All of this is for nothing if the sound doesn’t hold up, and it does. The signature here is warm but has a superb treble crack with gunshots. The low end is powerful and has a nice rumble as tank treads tear past or gas grenades clunk open in Battlefield 1. For music, they’re rich and fun, providing a well-rounded listening experience without any EQ tweaking.
Unlike the console editions of the Elite Pros, the PC version comes ready to deliver full DTS Headphone surround sound without the additional $199 Tactical Audio Controller add-on. Getting it up and running does require a separate driver from Turtle Beach’s support page, so out of the box, they’re stereo only. While surround sound definitely widens the soundstage, it also cuts the body right out from the sound. Here the EQ trickery of DTS undermines the otherwise stellar stereo audio sound and is best avoided if you want the best with these headphones.
Lastly, we come to the microphone.
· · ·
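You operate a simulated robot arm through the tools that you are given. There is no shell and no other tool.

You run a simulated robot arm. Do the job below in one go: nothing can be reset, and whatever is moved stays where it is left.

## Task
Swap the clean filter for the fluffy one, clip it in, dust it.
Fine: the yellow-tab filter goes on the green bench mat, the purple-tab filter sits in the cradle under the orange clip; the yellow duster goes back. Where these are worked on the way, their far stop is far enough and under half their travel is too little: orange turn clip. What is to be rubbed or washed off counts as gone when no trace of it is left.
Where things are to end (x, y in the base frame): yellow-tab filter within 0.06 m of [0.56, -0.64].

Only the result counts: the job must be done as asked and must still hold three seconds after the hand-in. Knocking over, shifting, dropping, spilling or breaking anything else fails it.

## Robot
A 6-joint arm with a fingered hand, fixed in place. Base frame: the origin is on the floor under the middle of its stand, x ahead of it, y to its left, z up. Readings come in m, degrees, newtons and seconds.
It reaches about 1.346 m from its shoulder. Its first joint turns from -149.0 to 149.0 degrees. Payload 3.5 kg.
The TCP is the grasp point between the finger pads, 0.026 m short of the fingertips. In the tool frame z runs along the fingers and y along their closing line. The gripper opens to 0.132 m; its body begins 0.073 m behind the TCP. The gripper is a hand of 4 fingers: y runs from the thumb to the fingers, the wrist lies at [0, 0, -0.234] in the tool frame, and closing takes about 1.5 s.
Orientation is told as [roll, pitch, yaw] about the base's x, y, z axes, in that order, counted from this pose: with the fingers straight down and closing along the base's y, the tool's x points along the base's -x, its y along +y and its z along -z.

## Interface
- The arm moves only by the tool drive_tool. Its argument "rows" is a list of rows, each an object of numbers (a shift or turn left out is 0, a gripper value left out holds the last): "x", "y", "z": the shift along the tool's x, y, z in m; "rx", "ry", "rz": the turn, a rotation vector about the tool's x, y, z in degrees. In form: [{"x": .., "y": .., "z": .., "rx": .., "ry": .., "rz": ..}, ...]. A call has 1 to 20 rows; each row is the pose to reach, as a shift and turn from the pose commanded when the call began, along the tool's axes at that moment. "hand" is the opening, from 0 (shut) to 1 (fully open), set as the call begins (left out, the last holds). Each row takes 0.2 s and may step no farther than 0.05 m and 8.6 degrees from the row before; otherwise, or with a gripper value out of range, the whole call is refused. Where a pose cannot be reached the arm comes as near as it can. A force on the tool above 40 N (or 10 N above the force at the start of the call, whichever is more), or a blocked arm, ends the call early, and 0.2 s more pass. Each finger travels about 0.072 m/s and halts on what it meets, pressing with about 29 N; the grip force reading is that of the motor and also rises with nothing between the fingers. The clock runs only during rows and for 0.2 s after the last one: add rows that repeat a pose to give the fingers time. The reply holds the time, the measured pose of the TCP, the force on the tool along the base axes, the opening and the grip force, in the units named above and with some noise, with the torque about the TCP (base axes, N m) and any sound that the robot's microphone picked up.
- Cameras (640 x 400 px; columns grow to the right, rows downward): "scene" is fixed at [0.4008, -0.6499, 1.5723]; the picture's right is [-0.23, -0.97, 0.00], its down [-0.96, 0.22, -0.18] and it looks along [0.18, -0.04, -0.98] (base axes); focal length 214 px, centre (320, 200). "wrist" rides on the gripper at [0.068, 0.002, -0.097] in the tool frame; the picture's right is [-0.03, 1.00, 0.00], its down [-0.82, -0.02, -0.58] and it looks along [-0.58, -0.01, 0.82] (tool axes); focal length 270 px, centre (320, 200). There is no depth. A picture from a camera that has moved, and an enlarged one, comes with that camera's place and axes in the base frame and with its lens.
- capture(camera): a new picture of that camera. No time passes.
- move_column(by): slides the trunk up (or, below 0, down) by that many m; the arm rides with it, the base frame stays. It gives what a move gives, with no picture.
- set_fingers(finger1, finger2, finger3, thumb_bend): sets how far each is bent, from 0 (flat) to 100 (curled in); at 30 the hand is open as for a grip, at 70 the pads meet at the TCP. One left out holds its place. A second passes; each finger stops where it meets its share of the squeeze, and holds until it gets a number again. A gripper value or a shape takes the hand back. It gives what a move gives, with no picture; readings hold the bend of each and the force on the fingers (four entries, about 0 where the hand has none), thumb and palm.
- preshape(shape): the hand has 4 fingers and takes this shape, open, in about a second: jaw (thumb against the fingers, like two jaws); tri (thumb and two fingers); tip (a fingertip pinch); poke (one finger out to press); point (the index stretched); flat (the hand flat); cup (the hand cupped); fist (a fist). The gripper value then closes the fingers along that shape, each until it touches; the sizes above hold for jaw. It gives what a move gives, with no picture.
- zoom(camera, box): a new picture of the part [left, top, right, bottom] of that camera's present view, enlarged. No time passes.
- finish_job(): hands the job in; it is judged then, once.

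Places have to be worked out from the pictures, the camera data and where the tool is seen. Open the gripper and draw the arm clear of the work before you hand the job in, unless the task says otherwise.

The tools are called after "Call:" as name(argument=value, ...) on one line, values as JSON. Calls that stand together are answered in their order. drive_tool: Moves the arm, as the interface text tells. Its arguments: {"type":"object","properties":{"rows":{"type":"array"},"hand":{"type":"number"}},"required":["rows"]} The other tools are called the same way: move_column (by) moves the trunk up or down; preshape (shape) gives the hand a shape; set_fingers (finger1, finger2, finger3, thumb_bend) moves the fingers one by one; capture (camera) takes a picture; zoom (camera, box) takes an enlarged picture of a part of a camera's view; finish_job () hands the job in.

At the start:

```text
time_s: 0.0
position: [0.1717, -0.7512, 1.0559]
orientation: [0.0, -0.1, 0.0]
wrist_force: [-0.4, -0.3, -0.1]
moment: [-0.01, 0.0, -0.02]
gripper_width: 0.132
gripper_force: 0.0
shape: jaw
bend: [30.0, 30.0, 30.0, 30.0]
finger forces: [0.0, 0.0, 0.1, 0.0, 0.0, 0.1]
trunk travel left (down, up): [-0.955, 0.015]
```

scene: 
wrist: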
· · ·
I was impressed by how clear it was and how effectively it cut out background noise and hiss. At the same time, it was a touch quieter than I would like, even when fully boosted. To get the best volume, it has to be positioned just so under your mouth, lest pops and sibilance cut through the windshield. Have a listen:
Overall, I was very impressed with the Turtle Beach Elite Pros. Despite having tried Turtle Beach headphones in stores and at friends’ houses, I never owned a pair for myself. I’d heard cautionary tales or major name gaming headsets being sold on name over quality, and that certainly isn’t the case here. The Elite Pros are well built and have fantastic stereo sound. Surround is less impressive, which is often the case, but it’s a nice option for users who want it. At $199, they aren’t cheap, but swing for the fences in what they deliver. With a few quibbles here and there, I’d say Turtle Beach has scored a hit.
- Excellent build quality and stereo sound
- Superb cushioning throughout
- They actually accommodate glasses wearers
- Nice home-or-tournament aesthetic
- Enabling surround sound cuts the body from the sound
- Mic is a little quiet
The product discussed in this article was provided by public relations for the purposes of review.